A Vaccine That Infects

“A Vaccine That Infects?”
THE CATHOLIC WORLD REPORT
February 1996, pages 43-45

(Excerpts from the article on the chickenpox vaccine)

For decades now, vaccines have been produced by using fetal cell lines, and Merck’s Varivax is no exception. A cell line, according to Dr. Chris Kahlenborn, a Pittsburgh physician, “is a group of cells taken from an animal or human being and put on a petri dish. You usually have to add mitogens – chemicals that stimulate their division.” The cells divide again and agina, and the resulting cultures are kept in stock at the American Type Cultrue Collection, a nonprofit, private organization in Bethesda, Maryland, which provides them to researchers.

The abortions that produced the material for the two cell lines WI-38 and MRC-5 were, according to Dr. Shaw, performed “under medically legitimate circumstances.” He insists that it is incorrect to “draw a cause-and-effect relationship between abortions and vaccine manufacturers… None of the vaccine manufacturers had anything to do with these abortions,” he maintains.

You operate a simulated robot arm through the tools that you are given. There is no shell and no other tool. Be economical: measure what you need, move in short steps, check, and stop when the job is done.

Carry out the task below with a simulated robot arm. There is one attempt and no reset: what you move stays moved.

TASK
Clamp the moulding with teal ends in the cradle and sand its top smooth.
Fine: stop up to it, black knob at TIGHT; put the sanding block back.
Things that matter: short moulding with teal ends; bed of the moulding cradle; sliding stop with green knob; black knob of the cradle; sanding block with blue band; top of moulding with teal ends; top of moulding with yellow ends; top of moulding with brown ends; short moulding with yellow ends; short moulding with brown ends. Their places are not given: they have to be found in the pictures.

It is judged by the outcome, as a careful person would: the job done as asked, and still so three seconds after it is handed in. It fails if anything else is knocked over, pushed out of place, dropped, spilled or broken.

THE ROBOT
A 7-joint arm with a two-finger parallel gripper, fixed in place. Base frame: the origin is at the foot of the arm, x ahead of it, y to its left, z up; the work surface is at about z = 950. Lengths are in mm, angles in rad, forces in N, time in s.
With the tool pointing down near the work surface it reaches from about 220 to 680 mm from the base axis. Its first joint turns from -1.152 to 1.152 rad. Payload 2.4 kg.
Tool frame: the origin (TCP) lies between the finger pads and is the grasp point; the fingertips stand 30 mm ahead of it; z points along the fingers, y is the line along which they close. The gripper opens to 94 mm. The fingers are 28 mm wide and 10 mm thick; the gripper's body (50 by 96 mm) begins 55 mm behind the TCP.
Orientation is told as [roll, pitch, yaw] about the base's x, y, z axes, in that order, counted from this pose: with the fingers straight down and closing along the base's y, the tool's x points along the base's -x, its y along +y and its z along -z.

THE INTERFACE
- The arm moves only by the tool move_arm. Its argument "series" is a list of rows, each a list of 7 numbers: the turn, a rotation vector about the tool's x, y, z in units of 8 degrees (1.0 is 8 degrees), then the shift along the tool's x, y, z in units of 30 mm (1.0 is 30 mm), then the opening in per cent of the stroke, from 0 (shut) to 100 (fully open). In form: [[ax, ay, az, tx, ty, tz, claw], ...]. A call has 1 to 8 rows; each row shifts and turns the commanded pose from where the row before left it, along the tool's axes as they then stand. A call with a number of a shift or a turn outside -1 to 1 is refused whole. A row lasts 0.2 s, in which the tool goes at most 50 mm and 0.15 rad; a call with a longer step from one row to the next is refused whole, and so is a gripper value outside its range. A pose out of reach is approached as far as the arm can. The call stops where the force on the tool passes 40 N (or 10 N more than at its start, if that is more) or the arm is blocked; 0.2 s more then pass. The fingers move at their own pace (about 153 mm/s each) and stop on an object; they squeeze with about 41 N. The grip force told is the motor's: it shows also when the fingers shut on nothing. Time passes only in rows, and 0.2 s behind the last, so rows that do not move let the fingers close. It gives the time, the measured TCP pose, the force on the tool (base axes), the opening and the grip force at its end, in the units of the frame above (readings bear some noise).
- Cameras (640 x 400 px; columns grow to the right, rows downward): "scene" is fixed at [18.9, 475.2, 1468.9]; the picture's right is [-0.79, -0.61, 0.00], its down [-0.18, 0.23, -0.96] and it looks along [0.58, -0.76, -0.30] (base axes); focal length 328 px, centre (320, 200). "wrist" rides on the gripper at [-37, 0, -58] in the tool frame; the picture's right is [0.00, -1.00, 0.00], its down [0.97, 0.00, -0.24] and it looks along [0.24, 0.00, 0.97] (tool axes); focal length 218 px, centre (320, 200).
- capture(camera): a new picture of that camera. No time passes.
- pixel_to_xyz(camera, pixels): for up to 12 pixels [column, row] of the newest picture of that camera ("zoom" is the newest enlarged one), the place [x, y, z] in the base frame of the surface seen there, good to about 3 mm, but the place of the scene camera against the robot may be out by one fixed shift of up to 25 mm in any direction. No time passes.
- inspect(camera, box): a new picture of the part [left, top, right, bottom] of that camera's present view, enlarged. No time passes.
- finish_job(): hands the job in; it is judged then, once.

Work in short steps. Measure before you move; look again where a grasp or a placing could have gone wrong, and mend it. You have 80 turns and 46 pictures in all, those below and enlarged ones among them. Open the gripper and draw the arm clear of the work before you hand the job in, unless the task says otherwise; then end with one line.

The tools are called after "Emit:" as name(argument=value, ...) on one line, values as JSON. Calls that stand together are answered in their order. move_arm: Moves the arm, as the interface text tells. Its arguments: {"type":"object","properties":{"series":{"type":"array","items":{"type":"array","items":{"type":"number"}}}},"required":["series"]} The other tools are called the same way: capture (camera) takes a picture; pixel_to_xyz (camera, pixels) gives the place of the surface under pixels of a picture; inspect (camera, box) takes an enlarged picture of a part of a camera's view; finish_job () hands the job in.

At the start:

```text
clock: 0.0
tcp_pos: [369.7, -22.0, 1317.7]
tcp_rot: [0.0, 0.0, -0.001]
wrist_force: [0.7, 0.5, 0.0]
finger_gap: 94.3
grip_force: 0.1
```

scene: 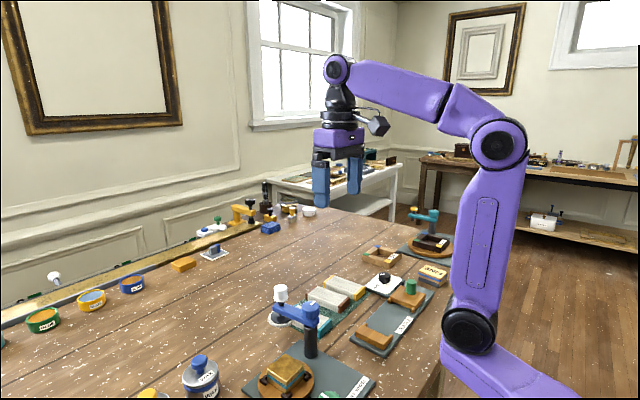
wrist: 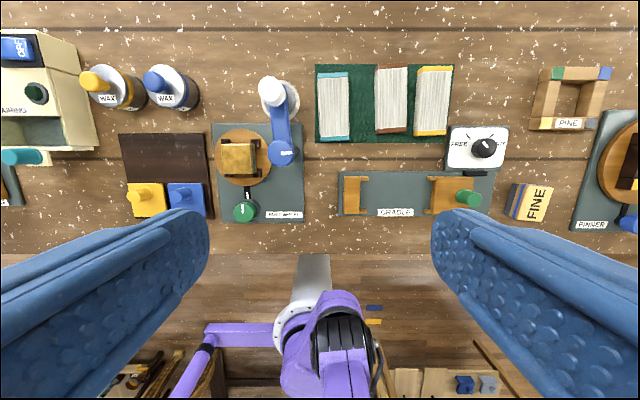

But Dr. Kahlenborn, medical consultant for People Concerned for the Unborn Child, thinks that “each time cells are used from an aborted child, it gives the abortion industry one more ‘reason’ for proclaiming the benefits of abortion.”

It is not morally permissible to reap the research benefits from a deliberately induced abortion without, in some sense, being an accomplice to that abortion, according to Dominican Father Albert Moraczewski, of the Pope John XXIII Center for Medical-Moral Research in Braintree, Massachusetts.

Benefiting from a fetal cell line like MRC-5 “involves a complicity with the induced abortion from which the cells were obtained,” he added. “We could grant that the use of cell lines from induced abortions is several steps away from the abortion itself,” he admitted, but that doesn’t break “the chain of complicity.”

When it comes to using a cell line from an aborted baby, researchers “know the source of the tissue – unless they deliberately blind themselves to it” said Father Moraczewski, editor of ETHICS AND MEDICS. “It doesn’t appear spontaneously in a lab dish.” Turning an abortion into a vaccine, he concluded, means “being an accomplice to the act of the abortion.”

Countered Dr. Shaw, who was on the team that developed the vaccine: “I don’t buy that at all.” The abortions behind the MRC-5 and WI-38 cell lines, he said, “would have taken place regardless.”

By this reasoning, however, one might also justify using tissue from Auschwitz victims – whose deaths would have taken place regardless – for medical research.

The British bishops have already had to deal with this moral dilemma. In 1994, the United Kingdom’s department of health decided to vaccinate 5- to 16-year-olds with a rubella vaccine developed from MRC-5.

In the end, the bishops decided that the judgment is left to the individual parents. “It becomes a matter of prudence.”

But the world has seen medicine that sucks life from the death of innocents before. “Anyone who receives medical treatment for hypothermia,” the (British) document said, “is likely to benefit from knowledge gained from wicked experiments carried out by Nazi doctors.” Of course there is a world of difference between the two cases.

The British document said, “They (the researchers) did not require that the cell line they used should come from an aborted baby.”

Then who DID demand that cell lines be developed from the tissue of aborted babies? Why couldn’t a researcher develop a vaccine with a cell line originated from a spontaneous abortion – a miscarriage? The existence of such a vaccine could free doctors and their patients from the moral risk of complicity in abortion.

“In principle you could,” Dr. Shaw, who helped develop a vaccine based on WI-38 and MRC-5, responded, “but in practice you couldn’t …a spontaneously aborted fetus is immediately suspect. There is a REASON for a spontaneous abortion.” Researchers are looking for cell lines that are free of any physical defects; a miscarriage in itself is a sign of some medical weakness.

But the defect that causes the miscarriage is not always the “fault” of the fetus, Dr.Kahlenborn points out. The medical problem may be within the mother’s body; the unborn child could be completely healthy. (For example: “if a woman has a torn placenta, that’s the problem, and the baby is perfectly normal.”)

He suspects that the real reason researchers favor fetuses from induced abortions is because “it’s easier for them to go to an abortion clinic…it’s much more difficult to get a baby from a miscarriage.”

The MRC5 cell line has been well known since at least 1970, when researchers published a paper about it in the British science journal, NATURE. Already at that time the cell line WI-38, which was derived form the lung cells of a deliberately aborted female fetus, had shown “stability and integrity” for 10 years. “We have developed another strain of cells,” wrote the authors of the NATURE article, “also derived form fetal lung tissue, taken from a 14-week-old male fetus removed for psychiatric reasons from a 27-year-old woman with a genetically normal family history.”

But any benefits drawn from deliberate abortion must have a “stigma” attached to them, Dr. Kahlenborn said, until biomedical researchers become convinced “that the aborted baby is not an object from which to choose spare parts.”